Our relationship was never tepid. We'd met shortly before we both left New York for Europe, Kela to re-locate her dance company in the hopes of getting better funding and, with her companion Mike, to set up a kung fu studio in Antwerp. For the equivalent of $1,000 -- half the price of Kela's tiny Chelsea railroad flat -- they'd found a four-floor castle on a square facing the State House and overlooking a fountain of a Flemish hero on a horse, not far from the Scheldt River once painted by Victor Hugo during one of his various exiles. I called it the Castle because of its gothic front. "It's all fake," Kela said. I still loved to perch on the window-sill of her large, high-ceilinged living room cum dance / kung fu studio overlooking the square, the fountain cascading water onto the cobblestones, the many flags rippling from the eaves of the State House, slowly sipping and getting buzzed on a St. Bernardus 12 (10 percent alcohol) as the picture of the jolly monk on the beer label lifting a foamy glass got fuzzier and fuzzier.

Sometimes I'd venture down to one of the dozen friteries on the square to pick up fries accompanied by a curry mayonnaise dip. "Just fries and dip?" Kela once said disappointedly, looking down at my basket as if I was a wimp and shaking her head. "That's nothing! Vincent" -- her lanky, long blonde-haired Belgian assistant kung-fu teacher and friend -- "always gets the super-duper-special with three dips plus steak and gravy! You're in Belgium, Paul! Live it up! Fat forever!" Of course I had to try it. I'd compensate for the calories with a healthy morning jog down to the Scheldt, along an elevated boardwalk which led, at the end of the quay, to a dead, graffiti-splattered missile that children played on. One lunch-time I took my frites + curry dip + steak + gravy down to the maritime museum whose winding stone stairway overlooked the Scheldt and ate them under an engraved tribute to the Canadian and American forces which had liberated Antwerp from the Germans. Our forefathers had liberated Europe; would it liberate us?

"Sorry for the dishwashing liquid," Kela had sighed when I visited the Castle for the first time. "There's been a hitch in getting our residence papers approved, so we can't access the money we deposited in the bank. We have all of $2 to our name, which has got to last for at least two more weeks, so we just keep adding water to the detergent. You'll just have to conserve dishes and glasses by having more frites and beer!"
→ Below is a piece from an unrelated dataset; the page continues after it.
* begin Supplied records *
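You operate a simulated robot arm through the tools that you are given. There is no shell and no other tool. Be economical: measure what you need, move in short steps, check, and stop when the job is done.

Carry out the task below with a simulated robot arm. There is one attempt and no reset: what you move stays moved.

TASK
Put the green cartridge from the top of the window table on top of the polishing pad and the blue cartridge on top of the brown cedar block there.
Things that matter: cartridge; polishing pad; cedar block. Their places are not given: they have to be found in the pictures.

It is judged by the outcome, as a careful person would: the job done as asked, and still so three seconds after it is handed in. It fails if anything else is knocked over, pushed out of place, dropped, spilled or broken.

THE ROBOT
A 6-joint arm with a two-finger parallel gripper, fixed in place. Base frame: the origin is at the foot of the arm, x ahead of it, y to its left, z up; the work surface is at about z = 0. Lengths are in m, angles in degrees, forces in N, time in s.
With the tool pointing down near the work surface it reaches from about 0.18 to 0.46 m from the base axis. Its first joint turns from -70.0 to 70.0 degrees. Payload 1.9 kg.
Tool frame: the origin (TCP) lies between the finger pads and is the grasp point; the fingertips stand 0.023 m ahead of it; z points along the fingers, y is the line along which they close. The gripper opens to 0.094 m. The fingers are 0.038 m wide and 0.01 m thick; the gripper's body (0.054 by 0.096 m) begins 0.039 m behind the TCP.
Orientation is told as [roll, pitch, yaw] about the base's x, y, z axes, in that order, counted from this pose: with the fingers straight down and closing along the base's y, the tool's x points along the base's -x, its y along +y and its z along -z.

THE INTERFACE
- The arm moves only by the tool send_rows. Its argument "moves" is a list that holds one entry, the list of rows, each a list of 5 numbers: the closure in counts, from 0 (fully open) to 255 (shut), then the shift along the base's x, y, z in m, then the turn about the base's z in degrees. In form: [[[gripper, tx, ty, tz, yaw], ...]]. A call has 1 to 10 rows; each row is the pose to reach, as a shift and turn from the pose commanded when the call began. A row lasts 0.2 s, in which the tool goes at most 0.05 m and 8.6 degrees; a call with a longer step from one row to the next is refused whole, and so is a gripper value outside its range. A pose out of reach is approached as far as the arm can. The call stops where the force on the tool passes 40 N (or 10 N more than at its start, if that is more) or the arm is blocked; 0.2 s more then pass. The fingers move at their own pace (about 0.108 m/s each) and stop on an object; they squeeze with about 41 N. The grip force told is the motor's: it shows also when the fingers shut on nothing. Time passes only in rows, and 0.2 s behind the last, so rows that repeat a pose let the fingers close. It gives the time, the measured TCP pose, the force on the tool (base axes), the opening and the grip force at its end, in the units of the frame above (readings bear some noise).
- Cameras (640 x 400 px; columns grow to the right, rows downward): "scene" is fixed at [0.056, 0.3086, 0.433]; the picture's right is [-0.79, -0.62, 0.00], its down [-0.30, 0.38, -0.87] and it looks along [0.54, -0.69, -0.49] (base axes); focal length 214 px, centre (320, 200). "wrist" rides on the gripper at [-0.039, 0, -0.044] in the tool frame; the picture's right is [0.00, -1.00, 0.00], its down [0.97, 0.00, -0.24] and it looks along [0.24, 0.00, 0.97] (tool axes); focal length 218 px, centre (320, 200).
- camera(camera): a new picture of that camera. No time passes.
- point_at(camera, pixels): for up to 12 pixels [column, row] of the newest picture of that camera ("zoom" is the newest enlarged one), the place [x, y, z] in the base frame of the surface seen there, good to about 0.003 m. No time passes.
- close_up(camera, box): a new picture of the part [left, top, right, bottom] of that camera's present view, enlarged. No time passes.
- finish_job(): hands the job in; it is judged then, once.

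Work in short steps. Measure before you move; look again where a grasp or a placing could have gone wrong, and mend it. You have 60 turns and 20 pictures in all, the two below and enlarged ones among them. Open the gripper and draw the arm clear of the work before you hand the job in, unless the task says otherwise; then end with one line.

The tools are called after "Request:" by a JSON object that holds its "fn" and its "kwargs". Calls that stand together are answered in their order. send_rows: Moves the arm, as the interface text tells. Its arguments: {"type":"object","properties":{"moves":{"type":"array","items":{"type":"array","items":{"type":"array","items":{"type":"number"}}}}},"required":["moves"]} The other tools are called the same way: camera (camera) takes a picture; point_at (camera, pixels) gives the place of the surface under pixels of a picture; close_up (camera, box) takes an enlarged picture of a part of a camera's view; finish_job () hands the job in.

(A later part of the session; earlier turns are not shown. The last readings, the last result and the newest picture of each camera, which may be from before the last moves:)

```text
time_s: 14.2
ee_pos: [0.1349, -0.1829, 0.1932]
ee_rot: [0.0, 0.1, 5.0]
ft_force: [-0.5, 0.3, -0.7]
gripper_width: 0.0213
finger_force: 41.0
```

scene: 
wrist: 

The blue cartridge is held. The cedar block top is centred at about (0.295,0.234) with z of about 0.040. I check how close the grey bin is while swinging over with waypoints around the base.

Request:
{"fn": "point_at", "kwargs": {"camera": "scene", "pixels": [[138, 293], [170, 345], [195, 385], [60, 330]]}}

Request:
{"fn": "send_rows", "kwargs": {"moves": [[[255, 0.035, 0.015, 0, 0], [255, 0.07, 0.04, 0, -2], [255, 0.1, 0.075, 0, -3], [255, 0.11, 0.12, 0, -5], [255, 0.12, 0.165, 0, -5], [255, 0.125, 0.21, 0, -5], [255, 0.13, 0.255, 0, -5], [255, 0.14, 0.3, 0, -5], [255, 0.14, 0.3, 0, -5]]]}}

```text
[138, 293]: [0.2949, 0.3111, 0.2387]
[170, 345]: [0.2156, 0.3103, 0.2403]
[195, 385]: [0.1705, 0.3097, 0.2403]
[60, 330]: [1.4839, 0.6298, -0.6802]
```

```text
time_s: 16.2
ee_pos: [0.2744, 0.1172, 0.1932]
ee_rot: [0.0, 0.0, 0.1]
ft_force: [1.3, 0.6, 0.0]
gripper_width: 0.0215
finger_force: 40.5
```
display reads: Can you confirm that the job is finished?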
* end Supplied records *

I arrived on Christmas Eve, and Antwerp was a Christmas wonderland, with booths set up in the square selling hot mulled wine or grog for $2 and fresh fried herring for the same. "It's a lot more pristine than Brussels, that's for sure," I complimented Kela on her choice. I'd done a day trip to Brussels in October and found it much more ramshackle than Paris, an architectural mish-mash, though I did enjoy the informality of eating mussels doused by a glass of Riesling purchased from a stand outside a school.

"Brussels! Don't say that name!," Kela reacted with a shudder. "Bad things happen in Brussels! I parked in front of the P.A.R.T.S. dance studio there last week and when I came back my car had been towed. I think I was guilty of parking a car with Flanders license plates in a Wallonie zone."

"But I thought Brussels was in Flanders?"

"Unless you're in the Francophonie section. That's where bad things happen to Flemish people. And people who live in Flanders. And cars with Flemish license plates. Right Omie?"

"Omie" was Kela's nick-name for Mike, a short but muscular New York native whose Queens accent belied his street smarts. From his present position, sitting placid Buddah-like on a pillow before a computer screen, you might not guess he was a fourth-degree black belt. ("Mike tries to avoid getting into fights," Kela once told me. "He realizes that his hands are lethal weapons. Once a Belgian in a bakery tried to give him guff, and Mike just looked at him and asked, 'Do you know me?' The guy walked away.") Before answering Kela, Mike took a sip of his espresso, which he always brewed by adding a dash of cinnamon to the spindle. ("Mike says he has to order four Belgian espressos to equal one American-sized coffee when he has it at a cafe!" Kela'd reported to me.) "Kela," he finally said, still looking at the computer screen, "maybe it was because you tried to speak Dutch to them that they gave you such a hard time getting your car back. You shoulda just spoke English." (On another visit, after we returned from an onerous evening-length William Forsythe 'ballet' with lots of talk, Kela laughed and said, "Boy, it's a good thing we didn't bring Mike. This was one of those shows where Mike says they should hand out the rotten tomatoes at the door!")

"Sheesh, I can't figure out where you're supposed to speak what in this country!" Kela threw up her arms in exasperation before calling to the white poodle she was baby-sitting. "Vien ici Mathilde!" "French," she explained, indicating the dog with her thumb. Earlier, ordering a paper cup full of herring at one of the Christmas booths, I'd tried to speak French, thinking it more respectful than insisting on speaking my native language, and the older man behind the counter just frowned and answered in English, "Have a nice day."

On Christmas Day, accompanied by Kela's brother and sister in law, as well as Mike, we drove two hours to Bruges. "Did you know Bruges is the capital of doilies?" Kela shouted back from behind the steering wheel. "But the belfry is pretty cool." And indeed, after taking a walking tour of the intimate winding canal -- and the doily shops which lined it -- we climbed the 366 steps of the famous belfry to get a view over the terra-cotta roofs of the town. "It looks like a real Christmas-ville!" I said. Bruges had four times the Christmas booths of Antwerp.


In fact we'd arrived just in time to hear 2 p.m. toll and ring all around our heads, our feet vibrating from the reverberations of the large and sonorous carillons.

Kela and I would often have this problem over the next several years as we struggled to transcend not only our respective new foreign cultures but our individual psycho-histories, the cacophony in our own heads making it difficult to hear the other.